This fairly complex Aboriginal engraving site is located along an informal bushwalking and mountain-biking track in Red Hill Reserve. None of the figures have been damaged, although some are now covered by silt.
A rock where people obtained water on top of the ridge and indulged in engraving a variety of animals and tracks, and also line figures which are unique. Campbell identified the head of a 3-pronged fishing spear near the man’s legs but I cannot see it in his diagram, and also a phallic symbol which is really a bent line with a bifurcated end.
McCarthy (1983)

In the main group of figures is a man who is “5′ tall, oval head tilted to his left, no eyes, straight arms upraised, 5 pointed fingers (thumb separated) on right hand, left arm truncated, straight sided body, belt”. Overlapping his legs is a “broad bodied fish” which is “probably a dolphin” and above the man’s right arm is another marine creature (described as a “young seal”).
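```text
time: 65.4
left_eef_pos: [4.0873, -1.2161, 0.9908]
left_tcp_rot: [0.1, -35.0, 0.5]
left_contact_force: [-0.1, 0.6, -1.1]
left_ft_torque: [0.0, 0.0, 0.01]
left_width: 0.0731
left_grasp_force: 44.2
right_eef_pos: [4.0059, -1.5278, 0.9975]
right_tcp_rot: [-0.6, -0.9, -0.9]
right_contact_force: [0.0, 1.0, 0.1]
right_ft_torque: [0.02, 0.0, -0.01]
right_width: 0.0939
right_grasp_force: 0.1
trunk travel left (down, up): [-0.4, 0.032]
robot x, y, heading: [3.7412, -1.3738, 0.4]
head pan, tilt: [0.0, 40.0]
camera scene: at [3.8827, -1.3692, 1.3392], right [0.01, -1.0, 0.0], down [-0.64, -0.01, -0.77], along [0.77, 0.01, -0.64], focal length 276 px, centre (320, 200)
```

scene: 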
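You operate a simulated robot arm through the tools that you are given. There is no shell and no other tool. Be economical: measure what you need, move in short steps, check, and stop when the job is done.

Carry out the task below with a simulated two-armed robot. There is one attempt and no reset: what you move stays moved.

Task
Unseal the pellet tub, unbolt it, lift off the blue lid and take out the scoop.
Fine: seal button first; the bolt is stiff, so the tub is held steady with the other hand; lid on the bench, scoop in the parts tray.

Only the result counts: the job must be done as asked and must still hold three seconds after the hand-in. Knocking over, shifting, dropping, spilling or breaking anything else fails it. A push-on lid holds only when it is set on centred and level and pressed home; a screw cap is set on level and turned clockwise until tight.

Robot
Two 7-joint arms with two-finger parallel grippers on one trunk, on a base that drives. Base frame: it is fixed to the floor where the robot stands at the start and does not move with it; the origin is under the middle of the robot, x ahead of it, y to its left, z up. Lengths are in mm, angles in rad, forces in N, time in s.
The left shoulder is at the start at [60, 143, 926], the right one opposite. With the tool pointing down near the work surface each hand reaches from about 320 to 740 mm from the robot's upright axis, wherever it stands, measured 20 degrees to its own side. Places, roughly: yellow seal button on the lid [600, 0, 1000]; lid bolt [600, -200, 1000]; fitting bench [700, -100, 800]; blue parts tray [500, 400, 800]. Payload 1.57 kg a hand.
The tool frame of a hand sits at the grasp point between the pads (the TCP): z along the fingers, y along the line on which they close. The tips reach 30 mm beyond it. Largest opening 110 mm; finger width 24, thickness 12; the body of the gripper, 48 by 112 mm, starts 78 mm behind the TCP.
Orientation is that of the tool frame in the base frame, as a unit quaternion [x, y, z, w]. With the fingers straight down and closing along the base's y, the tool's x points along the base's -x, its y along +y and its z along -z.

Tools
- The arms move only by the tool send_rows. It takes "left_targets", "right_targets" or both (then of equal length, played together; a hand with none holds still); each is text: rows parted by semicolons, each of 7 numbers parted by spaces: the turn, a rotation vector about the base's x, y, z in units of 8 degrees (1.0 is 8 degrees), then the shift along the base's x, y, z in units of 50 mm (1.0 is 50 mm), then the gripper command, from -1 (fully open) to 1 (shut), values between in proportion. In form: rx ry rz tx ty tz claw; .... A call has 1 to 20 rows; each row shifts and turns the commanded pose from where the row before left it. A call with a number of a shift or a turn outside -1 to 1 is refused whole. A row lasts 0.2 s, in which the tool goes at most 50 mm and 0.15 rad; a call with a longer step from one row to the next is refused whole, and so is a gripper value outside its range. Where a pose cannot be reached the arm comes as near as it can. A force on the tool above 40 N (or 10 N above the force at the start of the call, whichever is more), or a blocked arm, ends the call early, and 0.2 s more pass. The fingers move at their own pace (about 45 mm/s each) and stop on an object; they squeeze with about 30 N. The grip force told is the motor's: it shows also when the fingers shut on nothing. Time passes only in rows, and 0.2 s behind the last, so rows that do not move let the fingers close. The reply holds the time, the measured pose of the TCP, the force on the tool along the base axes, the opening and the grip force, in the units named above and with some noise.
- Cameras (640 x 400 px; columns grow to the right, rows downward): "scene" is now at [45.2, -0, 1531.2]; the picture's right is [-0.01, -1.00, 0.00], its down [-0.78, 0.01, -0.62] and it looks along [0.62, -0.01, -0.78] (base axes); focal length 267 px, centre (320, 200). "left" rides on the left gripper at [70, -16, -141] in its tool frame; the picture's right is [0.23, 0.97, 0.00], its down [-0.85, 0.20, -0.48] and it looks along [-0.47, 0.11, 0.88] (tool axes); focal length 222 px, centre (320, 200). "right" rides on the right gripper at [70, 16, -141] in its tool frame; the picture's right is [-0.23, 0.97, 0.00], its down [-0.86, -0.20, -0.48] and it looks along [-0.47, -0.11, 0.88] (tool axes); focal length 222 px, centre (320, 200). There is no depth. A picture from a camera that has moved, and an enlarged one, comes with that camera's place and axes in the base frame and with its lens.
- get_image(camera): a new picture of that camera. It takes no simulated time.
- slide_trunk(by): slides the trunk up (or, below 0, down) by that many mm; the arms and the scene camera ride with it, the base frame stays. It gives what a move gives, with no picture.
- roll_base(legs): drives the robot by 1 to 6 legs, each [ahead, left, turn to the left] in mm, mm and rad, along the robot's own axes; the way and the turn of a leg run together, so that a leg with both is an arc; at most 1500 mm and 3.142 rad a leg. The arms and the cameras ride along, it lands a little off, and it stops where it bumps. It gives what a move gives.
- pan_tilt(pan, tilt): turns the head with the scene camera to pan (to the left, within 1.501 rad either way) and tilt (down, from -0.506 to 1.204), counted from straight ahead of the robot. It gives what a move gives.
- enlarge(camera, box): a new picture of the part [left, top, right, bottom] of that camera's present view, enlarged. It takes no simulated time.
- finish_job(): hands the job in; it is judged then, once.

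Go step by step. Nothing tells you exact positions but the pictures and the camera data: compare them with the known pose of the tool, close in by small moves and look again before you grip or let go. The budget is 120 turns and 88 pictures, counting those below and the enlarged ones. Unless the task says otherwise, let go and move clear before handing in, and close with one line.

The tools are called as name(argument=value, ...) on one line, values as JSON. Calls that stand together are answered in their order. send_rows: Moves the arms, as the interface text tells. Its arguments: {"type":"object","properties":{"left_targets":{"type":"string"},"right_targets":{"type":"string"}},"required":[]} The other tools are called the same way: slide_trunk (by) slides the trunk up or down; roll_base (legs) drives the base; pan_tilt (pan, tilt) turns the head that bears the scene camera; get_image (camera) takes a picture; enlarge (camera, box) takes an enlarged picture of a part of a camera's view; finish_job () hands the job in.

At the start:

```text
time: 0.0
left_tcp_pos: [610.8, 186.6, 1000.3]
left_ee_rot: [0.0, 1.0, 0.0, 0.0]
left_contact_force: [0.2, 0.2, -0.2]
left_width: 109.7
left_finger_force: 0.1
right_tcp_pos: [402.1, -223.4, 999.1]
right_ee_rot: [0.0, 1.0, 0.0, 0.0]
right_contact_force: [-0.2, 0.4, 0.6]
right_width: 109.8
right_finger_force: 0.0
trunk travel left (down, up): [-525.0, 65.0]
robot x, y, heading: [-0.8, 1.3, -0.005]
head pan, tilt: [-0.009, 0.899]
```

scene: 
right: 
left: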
Next to the man’s arm is an oval “with an angled top, a bar across the top end, and a double line extending from the top”, a slender fish, and a “Iine design like a figure of eight”.
Next to these figures is a dolphin, and a line of four mundoes (there are eleven mundoes in total). In front of the dolphin is an insect.
Below the slender fish is one of two eels (there is also a third, headless eel).